Successful Executive Assistants can make enormous contributions to the productivity at all levels of the organisation that they work for. An Executive Assistant's job is to be an effective gate-keeper. They will need to to save their boss time, to always be one step ahead and prepared for every eventuality. This includes; having documents ready for board meetings, organising diaries and travel, making decisions in their boss’ absence and keeping projects on track. On top of that Executive Assistants will keep their boss from being distracted by filtering telephone calls, emails and internal workplace queries. They manage information flow, deal with basic financial management and attend meetings and take minutes. Tasks relating to private or family life and personal errands may also be required.
What skills do you need?
This is a role that can be incredibly diverse and exciting. It is one that constantly changes and challenges so an Executive Assistant needs to keep up. Top Executive Assistants will be up- to-date with current affairs, new technologies and all areas relating to the company they work for. While insider knowledge of the business and the personalities that work there will be invaluable to an Executive Assistant.
Emotional intelligence and interpersonal skills play a huge part in succeeding as an Executive Assistant. It is are important to be able to accurately ‘read’ and deal with complex situations. They often stay with a company for many years, because they build a strong relationship with their boss, who will trust them to make decisions and act on their behalf. It’s imperative that high-flying Executive Assistants understand the unspoken needs and personalities of the people or person they work with. EA's may need to confidently ‘push back’ and ask questions to get the job done efficiently and accurately.

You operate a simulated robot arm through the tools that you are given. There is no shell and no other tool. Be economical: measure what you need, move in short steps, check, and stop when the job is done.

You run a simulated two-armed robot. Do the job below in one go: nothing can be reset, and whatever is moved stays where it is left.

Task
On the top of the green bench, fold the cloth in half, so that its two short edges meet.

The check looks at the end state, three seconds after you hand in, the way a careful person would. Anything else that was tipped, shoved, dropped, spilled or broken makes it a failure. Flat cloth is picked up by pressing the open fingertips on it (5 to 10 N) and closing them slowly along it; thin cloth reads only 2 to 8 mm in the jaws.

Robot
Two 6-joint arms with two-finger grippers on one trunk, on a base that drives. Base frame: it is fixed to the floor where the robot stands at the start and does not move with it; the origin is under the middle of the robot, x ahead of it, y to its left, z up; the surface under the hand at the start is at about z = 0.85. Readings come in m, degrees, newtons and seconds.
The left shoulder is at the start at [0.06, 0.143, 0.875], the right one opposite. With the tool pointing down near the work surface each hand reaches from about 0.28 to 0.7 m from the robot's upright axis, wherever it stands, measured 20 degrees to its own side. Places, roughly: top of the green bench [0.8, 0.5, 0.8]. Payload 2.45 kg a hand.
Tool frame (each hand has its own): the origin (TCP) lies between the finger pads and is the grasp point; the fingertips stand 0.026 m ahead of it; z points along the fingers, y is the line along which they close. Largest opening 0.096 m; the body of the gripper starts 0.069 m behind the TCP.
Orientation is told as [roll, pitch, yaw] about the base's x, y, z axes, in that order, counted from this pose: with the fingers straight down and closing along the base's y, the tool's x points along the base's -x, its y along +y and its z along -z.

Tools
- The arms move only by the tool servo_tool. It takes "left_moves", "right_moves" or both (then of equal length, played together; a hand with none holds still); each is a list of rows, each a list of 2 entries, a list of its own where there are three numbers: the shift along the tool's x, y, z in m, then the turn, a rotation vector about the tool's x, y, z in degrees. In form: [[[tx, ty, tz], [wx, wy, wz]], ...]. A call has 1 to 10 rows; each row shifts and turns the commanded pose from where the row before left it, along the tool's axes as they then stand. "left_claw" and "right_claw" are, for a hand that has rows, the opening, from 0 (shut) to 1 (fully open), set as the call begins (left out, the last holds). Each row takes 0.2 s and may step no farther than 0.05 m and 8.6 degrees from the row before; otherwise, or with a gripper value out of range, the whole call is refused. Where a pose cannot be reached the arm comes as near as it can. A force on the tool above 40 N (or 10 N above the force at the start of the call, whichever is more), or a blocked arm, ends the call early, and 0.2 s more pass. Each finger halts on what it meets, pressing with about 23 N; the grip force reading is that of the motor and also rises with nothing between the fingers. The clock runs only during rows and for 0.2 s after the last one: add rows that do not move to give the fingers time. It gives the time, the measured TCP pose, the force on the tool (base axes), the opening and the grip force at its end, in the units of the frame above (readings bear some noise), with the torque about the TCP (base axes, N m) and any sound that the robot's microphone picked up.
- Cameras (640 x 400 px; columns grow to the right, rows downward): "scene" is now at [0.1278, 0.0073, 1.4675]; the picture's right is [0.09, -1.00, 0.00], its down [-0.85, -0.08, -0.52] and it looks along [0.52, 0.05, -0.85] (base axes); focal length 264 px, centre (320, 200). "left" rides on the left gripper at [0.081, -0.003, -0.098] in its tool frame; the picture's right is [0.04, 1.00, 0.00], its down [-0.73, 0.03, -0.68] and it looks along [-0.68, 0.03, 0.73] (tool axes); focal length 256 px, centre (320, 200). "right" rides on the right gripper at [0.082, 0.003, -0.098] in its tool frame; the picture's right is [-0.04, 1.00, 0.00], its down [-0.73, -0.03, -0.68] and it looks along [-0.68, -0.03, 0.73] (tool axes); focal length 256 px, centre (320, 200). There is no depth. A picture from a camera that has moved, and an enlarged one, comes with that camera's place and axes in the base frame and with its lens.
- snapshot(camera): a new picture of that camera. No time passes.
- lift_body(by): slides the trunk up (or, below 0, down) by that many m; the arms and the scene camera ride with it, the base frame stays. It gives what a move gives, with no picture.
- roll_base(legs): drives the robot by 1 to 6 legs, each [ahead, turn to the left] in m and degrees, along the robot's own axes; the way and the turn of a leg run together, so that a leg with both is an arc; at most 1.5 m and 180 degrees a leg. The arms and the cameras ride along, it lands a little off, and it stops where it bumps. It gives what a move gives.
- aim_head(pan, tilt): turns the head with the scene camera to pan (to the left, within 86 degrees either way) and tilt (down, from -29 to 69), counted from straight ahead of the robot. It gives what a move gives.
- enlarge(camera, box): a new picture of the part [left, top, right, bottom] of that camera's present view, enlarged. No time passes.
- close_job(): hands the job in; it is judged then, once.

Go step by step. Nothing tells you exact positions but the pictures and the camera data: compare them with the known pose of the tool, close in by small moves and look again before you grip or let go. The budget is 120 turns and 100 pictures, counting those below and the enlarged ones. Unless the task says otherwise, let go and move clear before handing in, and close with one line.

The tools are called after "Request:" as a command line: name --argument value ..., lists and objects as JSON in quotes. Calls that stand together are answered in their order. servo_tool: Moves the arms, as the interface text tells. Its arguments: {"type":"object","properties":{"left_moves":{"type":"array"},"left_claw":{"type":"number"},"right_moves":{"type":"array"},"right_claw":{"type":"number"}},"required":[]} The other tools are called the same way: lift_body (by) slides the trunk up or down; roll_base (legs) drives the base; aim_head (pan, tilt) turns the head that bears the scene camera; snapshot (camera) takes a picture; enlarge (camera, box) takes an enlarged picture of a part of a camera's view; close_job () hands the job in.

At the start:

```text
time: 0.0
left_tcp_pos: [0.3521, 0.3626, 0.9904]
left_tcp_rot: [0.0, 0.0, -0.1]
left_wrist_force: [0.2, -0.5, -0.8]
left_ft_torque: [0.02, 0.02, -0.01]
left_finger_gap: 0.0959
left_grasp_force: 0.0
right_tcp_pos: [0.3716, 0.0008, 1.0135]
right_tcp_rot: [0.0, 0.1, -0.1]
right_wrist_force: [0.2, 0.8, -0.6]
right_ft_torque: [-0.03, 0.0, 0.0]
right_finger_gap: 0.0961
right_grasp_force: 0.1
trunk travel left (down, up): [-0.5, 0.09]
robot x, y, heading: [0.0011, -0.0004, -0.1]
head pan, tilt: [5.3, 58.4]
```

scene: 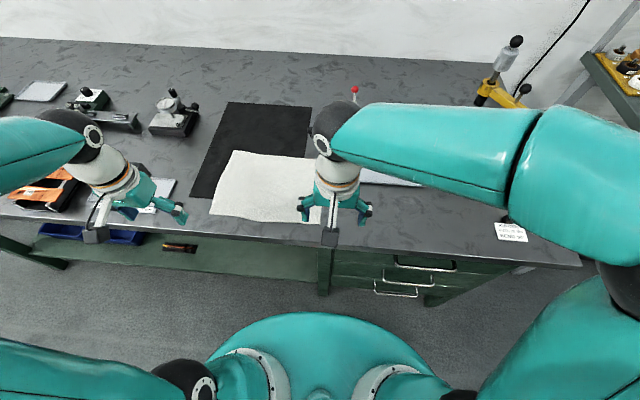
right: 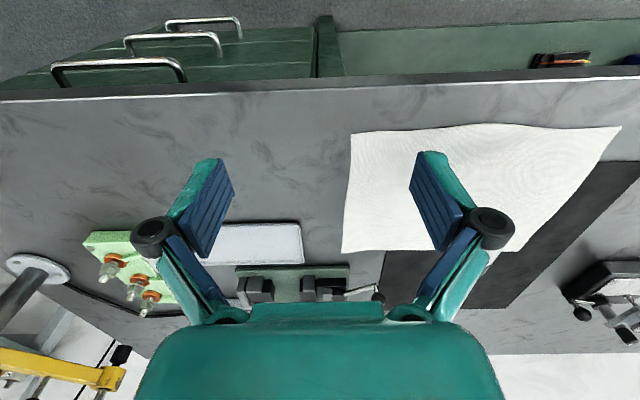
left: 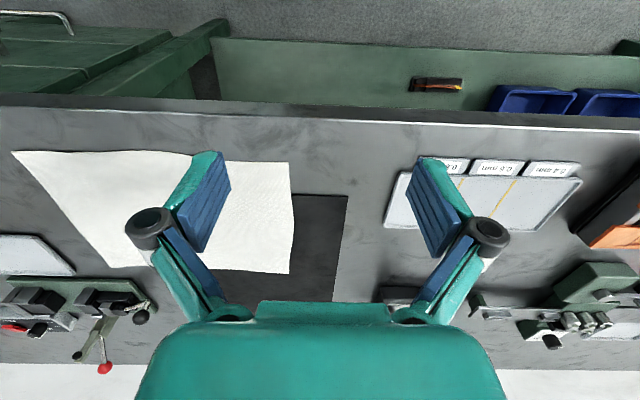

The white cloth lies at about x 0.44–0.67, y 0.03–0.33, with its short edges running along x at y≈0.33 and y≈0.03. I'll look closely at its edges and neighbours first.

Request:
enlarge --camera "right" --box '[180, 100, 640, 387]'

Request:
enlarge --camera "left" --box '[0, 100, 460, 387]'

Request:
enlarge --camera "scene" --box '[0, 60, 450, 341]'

Belinda Lighton, Managing Director of Knightsbridge Recruitment, says: "The importance and relevance of the role of an EA should not be underestimated. Often the power behind the throne, an outstanding EA is not only an ambassador for their boss but a trusted confidant, who knows more about the company than virtually anyone else. It’s their strategic thinking, crisis mitigation, clever plate spinning, exceptional communication skills, ironclad discretion and making the seemingly impossible, possible that sets them apart."